NEWS & EVENTS

Aerial view of UH Hilo with red roofs and Hilo bay in the background.

MCC Inaugural Co-production Workshop at UH Hilo

January 2016

  • Participants: Natural and cultural resource managers, UH Hilo faculty, USGS scientists, and graduate students present and discuss manager needs and research support in relation to climate adaptation.
  • Summary: 3-hour workshops laid the groundwork for the first manager-driven, 2-year graduate research projects.

After analyzing our manager interviews (see Manager Needs Assessment), we invited all interested UH Hilo faculty to attend a knowledge co-production workshops on campus in January 2016. These workshops were led by local natural and cultural resource managers. The meeting was well attended by diverse faculty representation, including sociology, Hawaiian studies, anthropology, geography, environmental engineering, environmental economics, marine sciences, and ecology.

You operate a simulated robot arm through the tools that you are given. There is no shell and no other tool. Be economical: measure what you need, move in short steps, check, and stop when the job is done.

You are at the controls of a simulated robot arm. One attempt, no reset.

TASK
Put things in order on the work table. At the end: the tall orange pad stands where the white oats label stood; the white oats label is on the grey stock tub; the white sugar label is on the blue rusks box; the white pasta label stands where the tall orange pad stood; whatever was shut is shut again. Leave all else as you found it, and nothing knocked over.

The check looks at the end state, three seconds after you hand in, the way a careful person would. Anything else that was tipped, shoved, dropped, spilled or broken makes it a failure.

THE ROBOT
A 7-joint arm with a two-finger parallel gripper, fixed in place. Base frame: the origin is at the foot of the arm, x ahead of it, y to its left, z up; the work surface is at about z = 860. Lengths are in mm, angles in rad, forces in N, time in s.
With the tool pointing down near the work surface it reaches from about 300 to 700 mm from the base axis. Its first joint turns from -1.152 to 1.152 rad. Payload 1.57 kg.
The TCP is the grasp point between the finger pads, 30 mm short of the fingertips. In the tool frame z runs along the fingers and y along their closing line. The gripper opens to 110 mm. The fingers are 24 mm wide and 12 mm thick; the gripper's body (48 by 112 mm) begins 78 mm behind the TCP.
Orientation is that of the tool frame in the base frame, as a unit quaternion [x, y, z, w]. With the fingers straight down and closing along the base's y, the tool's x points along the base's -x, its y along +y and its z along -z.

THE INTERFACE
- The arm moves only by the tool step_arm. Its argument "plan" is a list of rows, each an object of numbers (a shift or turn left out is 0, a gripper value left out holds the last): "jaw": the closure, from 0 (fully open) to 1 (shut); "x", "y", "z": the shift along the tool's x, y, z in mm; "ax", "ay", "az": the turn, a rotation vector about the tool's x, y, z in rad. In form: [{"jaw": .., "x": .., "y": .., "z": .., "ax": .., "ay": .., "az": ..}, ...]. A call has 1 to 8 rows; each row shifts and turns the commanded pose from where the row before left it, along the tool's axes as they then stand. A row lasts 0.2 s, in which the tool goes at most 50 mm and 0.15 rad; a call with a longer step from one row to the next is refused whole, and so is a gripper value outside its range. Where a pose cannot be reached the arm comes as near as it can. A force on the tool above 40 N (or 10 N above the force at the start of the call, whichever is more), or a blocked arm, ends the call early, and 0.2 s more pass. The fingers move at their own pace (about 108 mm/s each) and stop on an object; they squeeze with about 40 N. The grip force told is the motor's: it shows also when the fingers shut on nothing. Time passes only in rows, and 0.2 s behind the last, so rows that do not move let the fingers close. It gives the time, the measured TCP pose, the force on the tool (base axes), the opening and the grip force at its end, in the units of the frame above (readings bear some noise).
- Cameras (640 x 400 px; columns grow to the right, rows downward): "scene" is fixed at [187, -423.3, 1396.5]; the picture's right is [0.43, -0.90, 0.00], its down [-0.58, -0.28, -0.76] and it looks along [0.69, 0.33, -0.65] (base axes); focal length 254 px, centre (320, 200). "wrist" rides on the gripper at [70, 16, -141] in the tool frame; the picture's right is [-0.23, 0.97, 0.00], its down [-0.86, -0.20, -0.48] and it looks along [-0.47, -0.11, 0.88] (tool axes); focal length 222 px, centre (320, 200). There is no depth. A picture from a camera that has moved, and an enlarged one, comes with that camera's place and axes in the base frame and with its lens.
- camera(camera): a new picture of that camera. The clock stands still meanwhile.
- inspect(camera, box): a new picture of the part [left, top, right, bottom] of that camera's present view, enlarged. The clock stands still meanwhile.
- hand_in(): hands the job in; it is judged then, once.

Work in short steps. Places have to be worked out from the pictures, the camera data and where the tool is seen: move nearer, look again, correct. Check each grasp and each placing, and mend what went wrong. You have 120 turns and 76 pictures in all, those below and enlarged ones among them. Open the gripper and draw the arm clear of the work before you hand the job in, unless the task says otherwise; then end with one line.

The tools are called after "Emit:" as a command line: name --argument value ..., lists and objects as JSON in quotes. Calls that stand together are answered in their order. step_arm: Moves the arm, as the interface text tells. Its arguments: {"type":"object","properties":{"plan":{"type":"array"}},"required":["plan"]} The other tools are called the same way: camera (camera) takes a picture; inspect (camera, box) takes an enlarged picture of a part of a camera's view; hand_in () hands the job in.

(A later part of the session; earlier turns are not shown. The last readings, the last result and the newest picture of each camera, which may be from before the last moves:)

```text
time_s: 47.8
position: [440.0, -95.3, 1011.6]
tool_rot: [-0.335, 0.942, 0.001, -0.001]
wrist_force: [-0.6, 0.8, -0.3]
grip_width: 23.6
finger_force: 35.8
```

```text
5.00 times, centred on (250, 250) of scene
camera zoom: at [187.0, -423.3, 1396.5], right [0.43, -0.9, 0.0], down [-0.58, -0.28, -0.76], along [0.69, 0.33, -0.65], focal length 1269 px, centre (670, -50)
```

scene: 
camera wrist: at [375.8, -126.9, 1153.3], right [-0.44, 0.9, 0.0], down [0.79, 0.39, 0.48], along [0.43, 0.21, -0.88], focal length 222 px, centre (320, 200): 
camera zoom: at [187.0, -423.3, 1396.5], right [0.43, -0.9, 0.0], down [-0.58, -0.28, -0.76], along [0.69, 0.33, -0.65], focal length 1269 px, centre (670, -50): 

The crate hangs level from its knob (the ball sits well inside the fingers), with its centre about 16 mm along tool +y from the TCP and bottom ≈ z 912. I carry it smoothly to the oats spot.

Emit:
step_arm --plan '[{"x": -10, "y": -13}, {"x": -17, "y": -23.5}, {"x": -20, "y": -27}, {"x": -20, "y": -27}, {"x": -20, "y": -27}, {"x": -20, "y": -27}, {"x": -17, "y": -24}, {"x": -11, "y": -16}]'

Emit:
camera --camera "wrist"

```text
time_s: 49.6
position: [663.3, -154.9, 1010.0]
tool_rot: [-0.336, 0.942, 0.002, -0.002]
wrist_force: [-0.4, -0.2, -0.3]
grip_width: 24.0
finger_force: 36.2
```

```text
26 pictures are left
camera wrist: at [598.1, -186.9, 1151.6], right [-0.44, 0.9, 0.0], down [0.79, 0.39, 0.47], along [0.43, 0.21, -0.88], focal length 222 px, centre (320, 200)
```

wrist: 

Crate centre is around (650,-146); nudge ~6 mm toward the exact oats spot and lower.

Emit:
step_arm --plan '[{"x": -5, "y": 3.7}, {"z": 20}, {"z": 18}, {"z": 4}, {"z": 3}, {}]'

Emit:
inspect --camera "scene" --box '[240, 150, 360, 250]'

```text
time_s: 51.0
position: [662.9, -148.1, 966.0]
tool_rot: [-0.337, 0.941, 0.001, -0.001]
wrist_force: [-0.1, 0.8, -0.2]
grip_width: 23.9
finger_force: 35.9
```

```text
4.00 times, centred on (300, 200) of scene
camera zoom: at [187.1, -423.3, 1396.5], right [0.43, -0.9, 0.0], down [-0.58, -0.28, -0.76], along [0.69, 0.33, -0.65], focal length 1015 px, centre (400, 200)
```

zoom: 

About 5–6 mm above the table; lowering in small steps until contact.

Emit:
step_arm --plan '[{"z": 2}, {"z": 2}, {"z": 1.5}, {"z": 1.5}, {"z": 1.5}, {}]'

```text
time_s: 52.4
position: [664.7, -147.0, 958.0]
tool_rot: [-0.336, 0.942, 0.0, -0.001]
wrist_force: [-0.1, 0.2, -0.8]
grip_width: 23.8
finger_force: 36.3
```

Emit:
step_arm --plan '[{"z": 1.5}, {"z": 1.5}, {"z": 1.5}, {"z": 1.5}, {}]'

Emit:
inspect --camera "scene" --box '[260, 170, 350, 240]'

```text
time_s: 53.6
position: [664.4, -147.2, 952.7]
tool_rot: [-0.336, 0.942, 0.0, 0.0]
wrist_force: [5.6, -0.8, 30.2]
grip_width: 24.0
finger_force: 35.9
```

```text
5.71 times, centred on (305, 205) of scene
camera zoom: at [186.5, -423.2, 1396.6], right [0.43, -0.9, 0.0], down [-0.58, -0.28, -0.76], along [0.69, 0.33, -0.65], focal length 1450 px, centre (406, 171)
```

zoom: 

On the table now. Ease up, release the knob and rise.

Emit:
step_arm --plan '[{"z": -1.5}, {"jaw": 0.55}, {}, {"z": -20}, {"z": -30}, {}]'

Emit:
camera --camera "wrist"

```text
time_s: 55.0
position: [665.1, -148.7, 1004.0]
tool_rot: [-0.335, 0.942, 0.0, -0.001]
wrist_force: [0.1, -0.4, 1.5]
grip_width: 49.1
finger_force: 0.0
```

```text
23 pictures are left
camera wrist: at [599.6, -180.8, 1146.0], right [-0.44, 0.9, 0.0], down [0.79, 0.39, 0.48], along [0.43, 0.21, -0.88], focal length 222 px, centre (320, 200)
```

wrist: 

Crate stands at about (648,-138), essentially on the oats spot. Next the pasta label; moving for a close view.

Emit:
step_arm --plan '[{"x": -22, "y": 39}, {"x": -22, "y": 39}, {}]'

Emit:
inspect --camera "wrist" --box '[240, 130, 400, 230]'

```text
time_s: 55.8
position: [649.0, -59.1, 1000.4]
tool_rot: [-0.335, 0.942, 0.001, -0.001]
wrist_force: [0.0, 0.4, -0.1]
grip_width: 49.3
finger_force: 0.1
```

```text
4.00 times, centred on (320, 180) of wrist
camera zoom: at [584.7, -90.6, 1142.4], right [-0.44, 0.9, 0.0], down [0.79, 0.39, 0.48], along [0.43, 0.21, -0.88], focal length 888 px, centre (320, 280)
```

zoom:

The MCC program staff presented our knowledge co-production process and participant resource management groups from around the island presented their organizations’ research needs in relation to climate change adaptation. The second half of the meeting was dedicated to round table discussions exploring possible collaborative research projects, workshops, and coursework development at the university.

The first MCC call for proposals in 2016 led to funding four manager-driven graduate research projects covering a wide range of interests that were expressed in our interview process and further developed during the faculty-manager round table discussions. One project from this cohort was published as a case study in the US Climate Resiliency Toolkit. See the FY2016 section of our Research Projects page for more information on the MCC’s first four collaborative research projects from this process. Because managers are co-leading each research project from inception to completion, the research products have a higher likelihood of being readily put to use and shared with broader professional networks on Hawaiʻi Island.